[BEGIN]
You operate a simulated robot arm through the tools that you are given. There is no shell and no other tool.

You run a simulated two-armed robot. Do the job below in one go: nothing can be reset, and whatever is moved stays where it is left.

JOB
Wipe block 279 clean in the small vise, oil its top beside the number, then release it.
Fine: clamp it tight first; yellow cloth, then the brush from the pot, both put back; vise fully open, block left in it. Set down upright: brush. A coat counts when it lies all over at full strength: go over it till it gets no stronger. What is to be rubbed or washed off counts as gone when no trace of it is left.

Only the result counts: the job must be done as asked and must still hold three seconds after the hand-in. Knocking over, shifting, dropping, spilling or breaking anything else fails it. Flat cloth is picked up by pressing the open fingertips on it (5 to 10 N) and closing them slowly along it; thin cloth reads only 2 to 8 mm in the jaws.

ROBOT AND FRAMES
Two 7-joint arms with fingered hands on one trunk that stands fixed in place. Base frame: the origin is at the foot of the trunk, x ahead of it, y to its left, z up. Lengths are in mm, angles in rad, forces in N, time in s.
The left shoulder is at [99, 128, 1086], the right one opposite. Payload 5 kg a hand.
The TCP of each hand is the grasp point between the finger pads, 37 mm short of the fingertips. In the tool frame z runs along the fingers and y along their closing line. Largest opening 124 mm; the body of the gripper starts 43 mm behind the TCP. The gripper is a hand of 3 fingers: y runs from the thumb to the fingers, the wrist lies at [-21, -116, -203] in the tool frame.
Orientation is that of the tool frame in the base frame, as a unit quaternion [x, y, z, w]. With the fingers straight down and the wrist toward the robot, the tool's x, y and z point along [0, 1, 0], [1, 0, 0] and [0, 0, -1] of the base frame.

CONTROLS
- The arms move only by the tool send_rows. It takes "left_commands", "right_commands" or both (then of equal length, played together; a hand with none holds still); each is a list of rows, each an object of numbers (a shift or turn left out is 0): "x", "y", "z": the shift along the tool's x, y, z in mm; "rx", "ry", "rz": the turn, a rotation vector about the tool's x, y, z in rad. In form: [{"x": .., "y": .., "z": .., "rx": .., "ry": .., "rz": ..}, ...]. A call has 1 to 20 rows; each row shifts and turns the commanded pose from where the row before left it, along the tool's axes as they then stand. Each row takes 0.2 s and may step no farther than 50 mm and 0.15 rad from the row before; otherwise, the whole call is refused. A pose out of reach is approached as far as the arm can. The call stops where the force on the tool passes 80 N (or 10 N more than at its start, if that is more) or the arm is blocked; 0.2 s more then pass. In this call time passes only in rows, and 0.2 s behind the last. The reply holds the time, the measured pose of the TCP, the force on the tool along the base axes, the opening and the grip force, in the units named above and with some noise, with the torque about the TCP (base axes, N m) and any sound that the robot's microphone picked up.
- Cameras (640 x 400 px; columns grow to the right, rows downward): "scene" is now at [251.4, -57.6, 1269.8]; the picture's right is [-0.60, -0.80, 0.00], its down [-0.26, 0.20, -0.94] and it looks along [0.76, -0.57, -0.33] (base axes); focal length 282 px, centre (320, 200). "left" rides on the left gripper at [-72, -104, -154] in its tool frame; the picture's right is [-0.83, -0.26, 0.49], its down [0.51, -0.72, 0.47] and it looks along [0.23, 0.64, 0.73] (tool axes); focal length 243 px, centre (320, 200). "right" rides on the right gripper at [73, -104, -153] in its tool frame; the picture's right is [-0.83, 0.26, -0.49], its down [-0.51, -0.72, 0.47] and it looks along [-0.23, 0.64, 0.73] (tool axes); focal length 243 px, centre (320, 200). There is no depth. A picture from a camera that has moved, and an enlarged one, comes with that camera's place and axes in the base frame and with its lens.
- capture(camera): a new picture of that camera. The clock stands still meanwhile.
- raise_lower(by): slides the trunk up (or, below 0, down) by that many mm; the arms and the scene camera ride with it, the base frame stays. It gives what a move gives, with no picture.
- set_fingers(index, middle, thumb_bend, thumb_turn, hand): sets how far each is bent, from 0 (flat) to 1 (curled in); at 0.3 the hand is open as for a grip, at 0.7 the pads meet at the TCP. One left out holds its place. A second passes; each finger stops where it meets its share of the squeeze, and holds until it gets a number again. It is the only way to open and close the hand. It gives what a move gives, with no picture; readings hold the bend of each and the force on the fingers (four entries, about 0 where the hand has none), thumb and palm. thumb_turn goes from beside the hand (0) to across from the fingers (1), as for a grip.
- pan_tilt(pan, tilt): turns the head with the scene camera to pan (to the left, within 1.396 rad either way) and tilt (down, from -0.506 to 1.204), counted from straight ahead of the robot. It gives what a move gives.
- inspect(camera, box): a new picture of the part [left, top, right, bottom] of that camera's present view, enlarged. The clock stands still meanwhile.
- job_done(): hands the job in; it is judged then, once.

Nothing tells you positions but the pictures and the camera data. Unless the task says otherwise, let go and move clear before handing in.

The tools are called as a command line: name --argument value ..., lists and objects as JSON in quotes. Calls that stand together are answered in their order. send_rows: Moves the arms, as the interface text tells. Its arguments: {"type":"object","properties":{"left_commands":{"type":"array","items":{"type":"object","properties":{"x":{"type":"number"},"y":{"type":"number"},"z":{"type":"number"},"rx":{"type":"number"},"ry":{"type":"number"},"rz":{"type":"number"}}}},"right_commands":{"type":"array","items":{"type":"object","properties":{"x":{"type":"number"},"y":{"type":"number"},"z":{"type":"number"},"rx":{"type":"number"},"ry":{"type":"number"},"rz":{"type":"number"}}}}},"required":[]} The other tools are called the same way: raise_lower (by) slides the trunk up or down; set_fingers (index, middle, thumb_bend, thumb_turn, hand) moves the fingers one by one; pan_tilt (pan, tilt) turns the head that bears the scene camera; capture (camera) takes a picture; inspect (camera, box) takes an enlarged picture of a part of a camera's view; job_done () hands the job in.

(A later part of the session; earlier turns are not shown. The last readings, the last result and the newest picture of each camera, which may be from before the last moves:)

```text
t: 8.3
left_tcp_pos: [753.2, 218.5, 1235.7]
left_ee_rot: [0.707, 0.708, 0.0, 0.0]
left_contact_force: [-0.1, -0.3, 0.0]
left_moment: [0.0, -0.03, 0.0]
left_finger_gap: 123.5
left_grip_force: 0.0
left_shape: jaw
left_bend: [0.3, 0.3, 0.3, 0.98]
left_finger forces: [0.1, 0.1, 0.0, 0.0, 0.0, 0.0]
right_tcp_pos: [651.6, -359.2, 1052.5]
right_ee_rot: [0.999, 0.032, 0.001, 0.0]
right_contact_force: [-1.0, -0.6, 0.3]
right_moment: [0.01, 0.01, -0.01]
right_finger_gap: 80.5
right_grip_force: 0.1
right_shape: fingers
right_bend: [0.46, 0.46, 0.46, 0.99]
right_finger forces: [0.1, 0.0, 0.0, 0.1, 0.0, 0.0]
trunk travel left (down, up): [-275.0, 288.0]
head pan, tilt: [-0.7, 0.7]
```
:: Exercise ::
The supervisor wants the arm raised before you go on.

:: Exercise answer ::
[END]
Everything from the line containing "- inspect(camera, box): a" down to the line containing "Nothing tells you" should be retyped exactly, both lines included, and nothing more. Leave out blank lines and number the others, starting at 1.

:: Exercise answer ::
1. - inspect(camera, box): a new picture of the part [left, top, right, bottom] of that camera's present view, enlarged. The clock stands still meanwhile.
2. - job_done(): hands the job in; it is judged then, once.
3. Nothing tells you positions but the pictures and the camera data. Unless the task says otherwise, let go and move clear before handing in.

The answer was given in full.